After the Foundation for Vancouver Public Schools conducted a nationwide search for a new leader, interim executive director Nada Wheelock emerged at the top.
“We had several outstanding candidates vying for the position, and at each turn, Nada’s keen understanding and commitment to the foundation’s mission caused her to stand out as the key candidate,” said Vanessa McLaughlin, president of the foundation, a nonprofit group that supports the mission of Vancouver Public Schools.
Wheelock says change is looming as the foundation shifts to doing more fundraising and the school-based Family Community Resource Center coordinators do more program management. Years ago, the foundation made sure students had shoes to wear. Now the school-based resource centers manage those outreach programs and other basic needs. The change is something the foundation has been contemplating for a long time. Wheelock said it will take four or five years to go through transition.
She explained that a large portion of her job “is educating people about what the community schools model is. Let the teachers get back to teaching, but make sure the children are cared for by people who can help them address their needs. It’s fantastic that for almost 28 years this community and the foundation have emptied their pocketbooks to support the work. We’re removing barriers so that all the kids have access to our public school system. There’s no reason every single child shouldn’t be able to come to school healthy, happy and ready to learn.”
Wheelock works closely with the district’s 16 school-based Family Community Resource Centers and one mobile unit.
“Nada is a champion of the district’s community school strategy,” said Tamara Shoup, the district’s director of family-community resource centers and family engagement. “She has streamlined processes and procedures so that services supported by the foundation are delivered without interruption, even making inroads for new partnerships to meet the changing needs of our students and families.”
As Vancouver’s population has increased, so has the poverty rate. For more than 12,000 district students living in poverty, the reality is that the adults in their lives can’t consistently provide basic needs — stable housing, food, clothing, medical and dental care, school supplies, sports and other after-school activities. That’s where the school-based Family Community Resource Centers step in, with help from the foundation and countless community partners.
“The philanthropy, the investment the community has made in the schools is incredible,” Wheelock said. “How can we more effectively use the resources we have to meet the needs of the students? To be able to help that child at the moment with what they need is very powerful to have that flexibility.”

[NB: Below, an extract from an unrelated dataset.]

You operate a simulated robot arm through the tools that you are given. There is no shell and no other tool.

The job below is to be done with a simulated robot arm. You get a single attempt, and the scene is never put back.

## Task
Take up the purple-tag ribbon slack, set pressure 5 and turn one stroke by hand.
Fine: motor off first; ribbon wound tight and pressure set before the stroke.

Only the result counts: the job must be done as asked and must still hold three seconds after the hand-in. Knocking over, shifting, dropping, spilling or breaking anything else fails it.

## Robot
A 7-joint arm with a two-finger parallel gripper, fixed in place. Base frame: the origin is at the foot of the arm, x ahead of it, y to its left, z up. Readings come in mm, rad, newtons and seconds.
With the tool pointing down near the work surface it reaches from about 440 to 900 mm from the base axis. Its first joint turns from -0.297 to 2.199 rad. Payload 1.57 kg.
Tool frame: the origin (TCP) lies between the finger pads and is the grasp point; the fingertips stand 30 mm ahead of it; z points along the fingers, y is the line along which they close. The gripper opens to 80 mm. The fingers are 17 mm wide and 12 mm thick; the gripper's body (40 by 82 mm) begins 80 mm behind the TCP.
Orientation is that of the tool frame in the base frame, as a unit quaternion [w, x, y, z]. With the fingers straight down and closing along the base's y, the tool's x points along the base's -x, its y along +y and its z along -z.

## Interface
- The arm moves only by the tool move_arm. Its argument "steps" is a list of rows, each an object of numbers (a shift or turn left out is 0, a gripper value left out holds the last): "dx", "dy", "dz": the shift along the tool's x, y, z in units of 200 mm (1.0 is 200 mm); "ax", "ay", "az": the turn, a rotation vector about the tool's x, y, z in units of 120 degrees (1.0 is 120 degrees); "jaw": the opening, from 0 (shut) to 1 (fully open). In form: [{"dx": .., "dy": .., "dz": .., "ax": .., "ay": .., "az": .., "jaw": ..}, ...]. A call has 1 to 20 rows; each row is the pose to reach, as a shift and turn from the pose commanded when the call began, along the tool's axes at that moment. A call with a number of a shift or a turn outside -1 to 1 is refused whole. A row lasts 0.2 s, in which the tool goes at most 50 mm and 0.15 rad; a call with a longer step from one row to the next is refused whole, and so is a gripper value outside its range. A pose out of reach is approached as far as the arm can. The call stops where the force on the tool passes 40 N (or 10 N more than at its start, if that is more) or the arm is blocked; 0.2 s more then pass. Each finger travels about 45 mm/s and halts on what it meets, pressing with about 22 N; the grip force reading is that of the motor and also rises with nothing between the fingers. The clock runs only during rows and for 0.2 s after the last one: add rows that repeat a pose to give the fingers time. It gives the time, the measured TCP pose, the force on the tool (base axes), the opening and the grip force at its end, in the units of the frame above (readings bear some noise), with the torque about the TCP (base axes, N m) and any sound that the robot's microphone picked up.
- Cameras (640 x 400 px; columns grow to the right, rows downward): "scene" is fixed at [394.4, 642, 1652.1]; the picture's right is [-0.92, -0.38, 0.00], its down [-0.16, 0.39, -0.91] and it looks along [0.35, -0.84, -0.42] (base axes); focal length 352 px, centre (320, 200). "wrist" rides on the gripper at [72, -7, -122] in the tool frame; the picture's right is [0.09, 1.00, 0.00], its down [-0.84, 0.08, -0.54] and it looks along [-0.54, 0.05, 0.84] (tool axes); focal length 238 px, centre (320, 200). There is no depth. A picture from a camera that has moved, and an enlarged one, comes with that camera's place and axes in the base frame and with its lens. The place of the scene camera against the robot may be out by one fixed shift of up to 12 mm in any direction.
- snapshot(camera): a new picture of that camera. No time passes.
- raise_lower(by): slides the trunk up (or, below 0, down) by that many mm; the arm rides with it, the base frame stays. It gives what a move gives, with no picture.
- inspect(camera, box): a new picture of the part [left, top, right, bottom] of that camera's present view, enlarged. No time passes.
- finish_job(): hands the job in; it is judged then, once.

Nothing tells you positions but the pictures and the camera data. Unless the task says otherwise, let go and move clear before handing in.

The foundation’s successful Lunch Buddy mentoring program joins others aimed at elementary, middle and high school students. The foundation also pays for enrichment activities, such as buying books for each child to take home for a school’s literacy night or pizza for a family math night, and field trips such as VSAA’s recent Day of Caring.
Interim role since July
Wheelock has served as the interim executive director since July. She replaced Rhona Sen Hoss. Wheelock previously served on the board of directors of the foundation and also of Vancouver Public Schools.
She holds a master’s degree in business administration from Dartmouth College and a bachelor’s degree in economics from the University of Chicago. In her work she has applied private-sector skills to education and human services organizations in leadership roles, volunteer roles and consulting projects.
Wheelock’s full-time position is funded by the foundation. McLaughlin would not reveal Wheelock’s salary.
The Foundation for Vancouver Public Schools is an independent educational nonprofit corporation established in 1988 to support Vancouver Public Schools. The foundation receives money from individual donors, organizations and grants.